Problem 1: Write out exactly the lines below that run from the one containing "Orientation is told" through the one containing "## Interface", both included, with no other lines.

Text extract:
>> Start

Over the last two weeks, I’ve shot down planes, landed planes in planes, jumped out of planes, jumped off rooftops, landed helicopters on rooftops, shot pilots out of helicopters, shot gangsters, shot policemen, shot cars, shot FBIFIB agents, and shot random people on the street. I’ve also played tennis.
After twenty hours in GTAV, but I think I’m ready to write about what I think about the huge, loud, empty world of Los Santos. Minor spoilers follow.
The game starts off pretty strong, introducing the storyline and mechanics right off. After the barest of introductions, you’re put in control of one of a group of criminals in the process of robbing a bank. Controls show up as text in boxes, for anyone who’s new to the genre. As someone who isn’t, I appreciated this opener; it doesn’t hold your hand in any way, and introduces the story through gameplay. It tells the tale of a heist gone wrong, from which only one crewmember escapes. We’ll come back to that story shortly.
Soon, you’re freed onto the streets of Los Santos, and my, what beautiful streets they are. The amount of effort put into Los Santos is palpable. There’s no trace of a reused texture anywhere (for a 60gb game, there’d better not be). There’s both foot and car traffic no matter where you go. Bodybuilders frequent beachside weights, and show off to the people roaming the boardwalk. There’s even a sizeable rural area, outside the city, filled with trailer parks and scenic mountains. You can rent bikes, take taxis, run into gang ambushes, the whole lot. It’s a shame that the interiors aren’t given the same treatment - you can only enter a few select buildings - but I can definitely understand why. The exteriors benefit from the art focus.

>> End

Data provided:
>> Start

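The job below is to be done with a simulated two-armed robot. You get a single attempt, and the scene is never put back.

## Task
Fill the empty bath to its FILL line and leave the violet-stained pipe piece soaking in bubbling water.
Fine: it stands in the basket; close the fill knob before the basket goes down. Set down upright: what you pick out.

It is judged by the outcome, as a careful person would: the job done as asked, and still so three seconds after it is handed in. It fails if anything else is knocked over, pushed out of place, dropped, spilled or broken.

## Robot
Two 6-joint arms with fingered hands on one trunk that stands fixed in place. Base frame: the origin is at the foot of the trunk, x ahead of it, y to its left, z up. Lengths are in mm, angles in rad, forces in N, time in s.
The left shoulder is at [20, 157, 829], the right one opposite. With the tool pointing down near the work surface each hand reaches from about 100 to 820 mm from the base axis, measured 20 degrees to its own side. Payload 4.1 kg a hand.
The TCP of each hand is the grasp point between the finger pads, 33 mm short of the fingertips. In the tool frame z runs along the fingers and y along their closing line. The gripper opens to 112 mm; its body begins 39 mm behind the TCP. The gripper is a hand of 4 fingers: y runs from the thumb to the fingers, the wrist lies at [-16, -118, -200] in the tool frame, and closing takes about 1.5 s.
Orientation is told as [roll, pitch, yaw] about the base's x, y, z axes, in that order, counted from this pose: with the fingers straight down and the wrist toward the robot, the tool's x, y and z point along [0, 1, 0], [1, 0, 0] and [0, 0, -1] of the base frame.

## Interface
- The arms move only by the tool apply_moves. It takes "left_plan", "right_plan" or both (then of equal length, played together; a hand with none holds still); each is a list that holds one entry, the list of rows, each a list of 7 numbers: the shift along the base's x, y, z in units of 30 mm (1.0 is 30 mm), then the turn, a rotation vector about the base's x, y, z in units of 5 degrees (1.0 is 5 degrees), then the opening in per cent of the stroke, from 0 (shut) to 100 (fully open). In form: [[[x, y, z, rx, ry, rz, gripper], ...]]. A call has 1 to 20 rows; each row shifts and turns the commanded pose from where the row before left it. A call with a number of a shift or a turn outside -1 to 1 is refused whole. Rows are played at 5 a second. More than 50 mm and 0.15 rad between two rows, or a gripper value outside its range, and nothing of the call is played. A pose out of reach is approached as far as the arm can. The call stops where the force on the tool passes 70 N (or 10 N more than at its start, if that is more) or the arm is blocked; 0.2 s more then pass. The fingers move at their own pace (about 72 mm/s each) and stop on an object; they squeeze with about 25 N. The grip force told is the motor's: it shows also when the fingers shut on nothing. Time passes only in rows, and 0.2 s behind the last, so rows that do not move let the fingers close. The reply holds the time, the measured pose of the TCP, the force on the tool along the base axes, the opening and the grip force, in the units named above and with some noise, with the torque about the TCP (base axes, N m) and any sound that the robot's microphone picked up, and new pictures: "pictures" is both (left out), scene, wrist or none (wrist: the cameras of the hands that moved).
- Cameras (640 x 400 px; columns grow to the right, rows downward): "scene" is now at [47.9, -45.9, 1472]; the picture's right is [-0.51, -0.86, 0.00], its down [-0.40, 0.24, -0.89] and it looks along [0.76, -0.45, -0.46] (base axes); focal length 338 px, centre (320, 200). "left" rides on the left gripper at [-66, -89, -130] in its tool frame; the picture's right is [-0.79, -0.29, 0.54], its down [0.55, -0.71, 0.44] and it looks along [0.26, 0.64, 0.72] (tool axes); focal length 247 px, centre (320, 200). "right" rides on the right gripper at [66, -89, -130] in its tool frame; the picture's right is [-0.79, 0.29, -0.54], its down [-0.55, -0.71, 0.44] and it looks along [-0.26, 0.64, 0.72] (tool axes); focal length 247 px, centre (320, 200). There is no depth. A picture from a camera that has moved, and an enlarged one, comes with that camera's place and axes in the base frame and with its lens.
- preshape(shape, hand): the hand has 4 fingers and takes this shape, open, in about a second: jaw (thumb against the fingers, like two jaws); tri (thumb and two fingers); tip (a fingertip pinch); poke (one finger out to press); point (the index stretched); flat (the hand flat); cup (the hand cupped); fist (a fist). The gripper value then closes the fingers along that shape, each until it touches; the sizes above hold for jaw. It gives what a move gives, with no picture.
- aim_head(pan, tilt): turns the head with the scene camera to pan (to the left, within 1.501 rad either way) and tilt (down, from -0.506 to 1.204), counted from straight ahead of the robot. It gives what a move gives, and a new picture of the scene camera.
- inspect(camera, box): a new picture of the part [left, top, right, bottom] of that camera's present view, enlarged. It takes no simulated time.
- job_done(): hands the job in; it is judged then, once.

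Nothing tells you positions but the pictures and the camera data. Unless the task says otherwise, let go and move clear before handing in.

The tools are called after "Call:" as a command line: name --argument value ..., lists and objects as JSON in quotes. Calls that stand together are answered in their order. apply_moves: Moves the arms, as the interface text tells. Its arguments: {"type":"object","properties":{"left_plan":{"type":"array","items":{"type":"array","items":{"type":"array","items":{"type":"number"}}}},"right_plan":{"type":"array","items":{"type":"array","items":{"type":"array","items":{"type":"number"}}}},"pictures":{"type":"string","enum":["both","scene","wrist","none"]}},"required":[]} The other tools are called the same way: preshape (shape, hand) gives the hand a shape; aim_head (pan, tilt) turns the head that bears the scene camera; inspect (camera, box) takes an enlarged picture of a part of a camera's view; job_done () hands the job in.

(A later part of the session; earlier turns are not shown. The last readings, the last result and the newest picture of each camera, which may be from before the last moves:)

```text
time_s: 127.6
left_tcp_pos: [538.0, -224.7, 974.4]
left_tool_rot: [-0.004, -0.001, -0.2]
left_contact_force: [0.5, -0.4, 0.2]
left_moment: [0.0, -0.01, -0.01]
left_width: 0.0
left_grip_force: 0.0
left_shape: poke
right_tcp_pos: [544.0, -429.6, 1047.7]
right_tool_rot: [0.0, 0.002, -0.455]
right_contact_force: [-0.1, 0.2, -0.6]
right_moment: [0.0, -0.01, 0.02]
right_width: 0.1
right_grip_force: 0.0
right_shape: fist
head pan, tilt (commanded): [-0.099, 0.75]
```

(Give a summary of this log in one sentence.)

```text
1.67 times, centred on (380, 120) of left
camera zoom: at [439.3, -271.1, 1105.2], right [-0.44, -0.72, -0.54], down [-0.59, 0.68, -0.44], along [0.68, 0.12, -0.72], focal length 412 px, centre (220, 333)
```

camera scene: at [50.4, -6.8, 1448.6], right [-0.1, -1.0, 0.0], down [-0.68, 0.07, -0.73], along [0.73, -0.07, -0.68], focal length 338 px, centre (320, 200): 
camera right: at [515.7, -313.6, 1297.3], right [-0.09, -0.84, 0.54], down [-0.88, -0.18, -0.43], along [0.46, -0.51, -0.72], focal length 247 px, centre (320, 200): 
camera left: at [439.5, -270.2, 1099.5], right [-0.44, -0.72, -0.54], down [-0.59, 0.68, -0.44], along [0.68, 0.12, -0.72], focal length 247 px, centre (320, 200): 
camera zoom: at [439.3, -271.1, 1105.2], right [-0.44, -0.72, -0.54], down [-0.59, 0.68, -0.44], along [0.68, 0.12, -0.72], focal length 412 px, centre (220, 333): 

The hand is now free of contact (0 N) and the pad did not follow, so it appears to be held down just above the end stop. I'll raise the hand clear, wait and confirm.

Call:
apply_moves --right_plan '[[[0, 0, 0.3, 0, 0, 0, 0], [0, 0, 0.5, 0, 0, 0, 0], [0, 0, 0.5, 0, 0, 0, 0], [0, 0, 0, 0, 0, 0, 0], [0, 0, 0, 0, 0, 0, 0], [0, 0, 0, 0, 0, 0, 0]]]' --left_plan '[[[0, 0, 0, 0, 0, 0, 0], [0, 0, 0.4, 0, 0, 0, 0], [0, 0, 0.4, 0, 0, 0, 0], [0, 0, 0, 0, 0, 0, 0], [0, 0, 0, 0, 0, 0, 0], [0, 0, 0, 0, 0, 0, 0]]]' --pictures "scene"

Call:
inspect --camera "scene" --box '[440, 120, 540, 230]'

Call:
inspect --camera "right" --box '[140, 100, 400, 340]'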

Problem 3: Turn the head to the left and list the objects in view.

>> End

Problem 2: Provide the original wording of the text extract from "After twenty hours" as far as "that story shortly.".

Exercise result 1:
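Orientation is told as [roll, pitch, yaw] about the base's x, y, z axes, in that order, counted from this pose: with the fingers straight down and the wrist toward the robot, the tool's x, y and z point along [0, 1, 0], [1, 0, 0] and [0, 0, -1] of the base frame.

## Interface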

Exercise result 2:
After twenty hours in GTAV, but I think I’m ready to write about what I think about the huge, loud, empty world of Los Santos. Minor spoilers follow.
The game starts off pretty strong, introducing the storyline and mechanics right off. After the barest of introductions, you’re put in control of one of a group of criminals in the process of robbing a bank. Controls show up as text in boxes, for anyone who’s new to the genre. As someone who isn’t, I appreciated this opener; it doesn’t hold your hand in any way, and introduces the story through gameplay. It tells the tale of a heist gone wrong, from which only one crewmember escapes. We’ll come back to that story shortly.